**Provided text**
-- BEGIN --

Much like a signppost on a trail indicates which direction a hiker ought to go, signposting can be a helpful tool for writers to use to communicate to their reader where they have been and where they are going. Signposts are phrases that indicate sequence, relevance, transition, introduction, or continuation of ideas and topics. Oftentimes, signposts come at key transitions between paragraphs, ideas, or sections and signal to the reader what direction the argument is taking and why.

Why is signposting important to writing pedagogy?

When a students’ writing lacks cohesion, clarity, and organization with a logical flow, sometimes students need to think more closely about how they are transitioning between evidence, analysis, and their own argument. Additionally, signposting provides students with an opportunity to inject their own voice at key moments in their writing. Oftentimes signposting and transition statements come later on in the drafting stages, after the writer has done plenty of research and writing and has a mostly well-formulated thesis. So, a workshop or low-stakes assignment focused on signposting can be a great opportunity to promote thoughtful and authentic revision.

How can you incorporate more signposting practice into your class?

Below are some exercises and resources to encourage your students to incorporate signposting into their writing assignments. 

Signposting Assignment

This assignment prompts students to revise their writing by looking at key moments of transition that could benefit from signposting. Providing a list of signpost phrases can be a useful student resource. 

Signposting Assignment Steps

1. Create a blank document. Copy/paste your thesis to the top of the page and clearly mark it as your thesis.

2. Copy/paste 1-2 paragraphs (can be from any point in your essay) that you think could benefit from signposting. (Even though you are only required to submit edits from 1-2 paragraphs, it is recommended to practice this exercise throughout your whole essay before submission as part of your revisions)

-- END --

**Objectives**
1: Retype the section of the provided text that opens with "2. Copy/paste 1-2" and closes with "of your revisions)".
2: Resume the provided text where it left off.

**Stored data**
-- BEGIN --

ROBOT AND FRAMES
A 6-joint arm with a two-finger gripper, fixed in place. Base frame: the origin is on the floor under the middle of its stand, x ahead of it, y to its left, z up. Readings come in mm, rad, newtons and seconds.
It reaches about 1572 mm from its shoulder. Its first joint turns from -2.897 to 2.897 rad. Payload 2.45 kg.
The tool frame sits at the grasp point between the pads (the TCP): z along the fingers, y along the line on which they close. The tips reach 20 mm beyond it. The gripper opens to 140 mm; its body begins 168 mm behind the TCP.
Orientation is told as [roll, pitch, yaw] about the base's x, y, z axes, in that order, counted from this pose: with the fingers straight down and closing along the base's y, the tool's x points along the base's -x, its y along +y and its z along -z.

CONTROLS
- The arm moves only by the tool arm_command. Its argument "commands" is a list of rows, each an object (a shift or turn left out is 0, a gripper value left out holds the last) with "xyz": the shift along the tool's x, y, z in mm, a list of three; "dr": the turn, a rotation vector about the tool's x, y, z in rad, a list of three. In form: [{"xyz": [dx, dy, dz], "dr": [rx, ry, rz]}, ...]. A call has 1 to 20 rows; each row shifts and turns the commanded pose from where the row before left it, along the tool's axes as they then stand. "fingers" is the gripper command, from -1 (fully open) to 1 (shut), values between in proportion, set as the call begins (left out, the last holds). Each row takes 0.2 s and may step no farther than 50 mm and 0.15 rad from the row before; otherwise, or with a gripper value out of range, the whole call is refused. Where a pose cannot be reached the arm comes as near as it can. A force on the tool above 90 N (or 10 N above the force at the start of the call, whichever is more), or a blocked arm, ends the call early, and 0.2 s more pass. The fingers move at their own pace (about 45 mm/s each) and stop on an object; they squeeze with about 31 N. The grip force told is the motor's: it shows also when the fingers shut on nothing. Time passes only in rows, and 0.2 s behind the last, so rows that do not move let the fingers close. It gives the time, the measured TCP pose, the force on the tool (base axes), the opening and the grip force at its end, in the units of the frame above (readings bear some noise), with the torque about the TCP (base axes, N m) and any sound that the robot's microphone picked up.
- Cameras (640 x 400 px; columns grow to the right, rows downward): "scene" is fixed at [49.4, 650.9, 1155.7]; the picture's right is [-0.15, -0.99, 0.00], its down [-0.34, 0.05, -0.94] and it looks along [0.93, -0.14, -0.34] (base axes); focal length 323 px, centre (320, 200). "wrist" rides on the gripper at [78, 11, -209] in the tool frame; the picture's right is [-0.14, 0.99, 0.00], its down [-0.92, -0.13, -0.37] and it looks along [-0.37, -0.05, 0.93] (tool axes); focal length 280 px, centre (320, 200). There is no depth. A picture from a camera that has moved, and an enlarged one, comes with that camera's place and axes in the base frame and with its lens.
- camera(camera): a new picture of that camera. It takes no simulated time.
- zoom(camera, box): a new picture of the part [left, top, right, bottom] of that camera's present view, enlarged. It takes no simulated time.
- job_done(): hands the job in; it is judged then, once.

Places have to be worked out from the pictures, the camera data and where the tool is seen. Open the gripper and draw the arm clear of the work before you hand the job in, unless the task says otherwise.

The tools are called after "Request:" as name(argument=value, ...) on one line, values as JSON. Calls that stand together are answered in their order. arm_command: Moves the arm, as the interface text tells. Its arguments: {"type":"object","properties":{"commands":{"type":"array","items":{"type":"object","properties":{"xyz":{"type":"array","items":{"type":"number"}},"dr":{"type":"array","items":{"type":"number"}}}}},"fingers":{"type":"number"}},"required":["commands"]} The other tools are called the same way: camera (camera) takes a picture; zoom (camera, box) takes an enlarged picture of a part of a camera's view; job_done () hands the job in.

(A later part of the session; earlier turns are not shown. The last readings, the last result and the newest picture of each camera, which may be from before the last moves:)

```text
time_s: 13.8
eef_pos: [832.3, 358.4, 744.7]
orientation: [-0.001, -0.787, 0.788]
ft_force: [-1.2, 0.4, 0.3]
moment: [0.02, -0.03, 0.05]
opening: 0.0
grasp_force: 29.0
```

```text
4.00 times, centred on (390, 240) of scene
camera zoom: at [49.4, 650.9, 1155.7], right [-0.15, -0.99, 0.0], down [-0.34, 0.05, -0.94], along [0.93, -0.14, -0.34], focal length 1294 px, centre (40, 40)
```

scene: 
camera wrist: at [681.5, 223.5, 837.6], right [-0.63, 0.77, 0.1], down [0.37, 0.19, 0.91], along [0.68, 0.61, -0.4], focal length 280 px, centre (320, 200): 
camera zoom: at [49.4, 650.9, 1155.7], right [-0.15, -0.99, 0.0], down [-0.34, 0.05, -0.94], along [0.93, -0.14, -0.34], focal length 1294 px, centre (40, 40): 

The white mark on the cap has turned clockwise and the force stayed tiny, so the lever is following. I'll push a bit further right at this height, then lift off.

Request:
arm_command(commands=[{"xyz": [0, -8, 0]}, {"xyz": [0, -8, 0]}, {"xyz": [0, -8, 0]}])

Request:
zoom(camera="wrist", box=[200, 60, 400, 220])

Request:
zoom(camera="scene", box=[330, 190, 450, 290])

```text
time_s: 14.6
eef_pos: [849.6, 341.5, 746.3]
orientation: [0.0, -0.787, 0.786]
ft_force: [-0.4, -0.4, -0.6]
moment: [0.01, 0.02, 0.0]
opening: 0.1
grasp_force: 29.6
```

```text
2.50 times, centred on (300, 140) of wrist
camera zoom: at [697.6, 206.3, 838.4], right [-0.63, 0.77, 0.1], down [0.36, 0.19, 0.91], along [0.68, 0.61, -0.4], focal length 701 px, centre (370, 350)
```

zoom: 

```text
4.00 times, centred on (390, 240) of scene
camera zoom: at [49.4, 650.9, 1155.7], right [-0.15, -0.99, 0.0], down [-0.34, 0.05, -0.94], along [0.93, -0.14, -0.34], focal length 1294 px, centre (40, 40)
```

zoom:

-- END --

**Responses for each task**
1:
2. Copy/paste 1-2 paragraphs (can be from any point in your essay) that you think could benefit from signposting. (Even though you are only required to submit edits from 1-2 paragraphs, it is recommended to practice this exercise throughout your whole essay before submission as part of your revisions)

2:
4. Using track changes in some way (you can use Word track changes, make comments, print your essay out and write by hand, use a tablet to annotate, or use different colored text – use what makes the most sense to you and make sure it is easy to read) to do the following:

  • Identify where your paragraph would benefit from signposting to signal back to your argument
  • Write those new sentences that would signpost to your argument
  • Identify any analysis that is perhaps irrelevant or could be better framed to reflect your thesis argument
  • Write 100-150 words on why you chose to make the changes that you did.

Reading for Signposts: In-Class Workshop

This workshop can be done in small groups or as an entire class. You can use a class reading excerpt or a student sample that exemplifies signposting. If working in small groups, each group could focus on a short excerpt of the reading.

1. Highlight sentences that are signposting

2. Circle phrases that signal transition or sequence (for example, additionally, next, first, below, etc)

3. Underline phrases that tie back to the author’s main idea 

Notice how signposting, when used sparingly and at appropriate points of transition, can unify a writer’s ideas and clarify the writer’s voice and argument.

Signposting Phrases

Above

Accordingly

Additionally

Also

Alternatively

Another point is…

As stated previously

As well as

At once

Below I will…

Besides

Concurrently

Despite this

Earlier

Eventually

Evidently

Finally

First

First I will describe…then I will

For instance

From this it can be suggested that

Furthermore

Having established above that…., we can now consider…

However

In addition to

In conclusion

In contrast

In opposition to

In other words

It is evident that

Likewise

Next

Notably

Rather

Second

Significantly

The goal of this paper is to..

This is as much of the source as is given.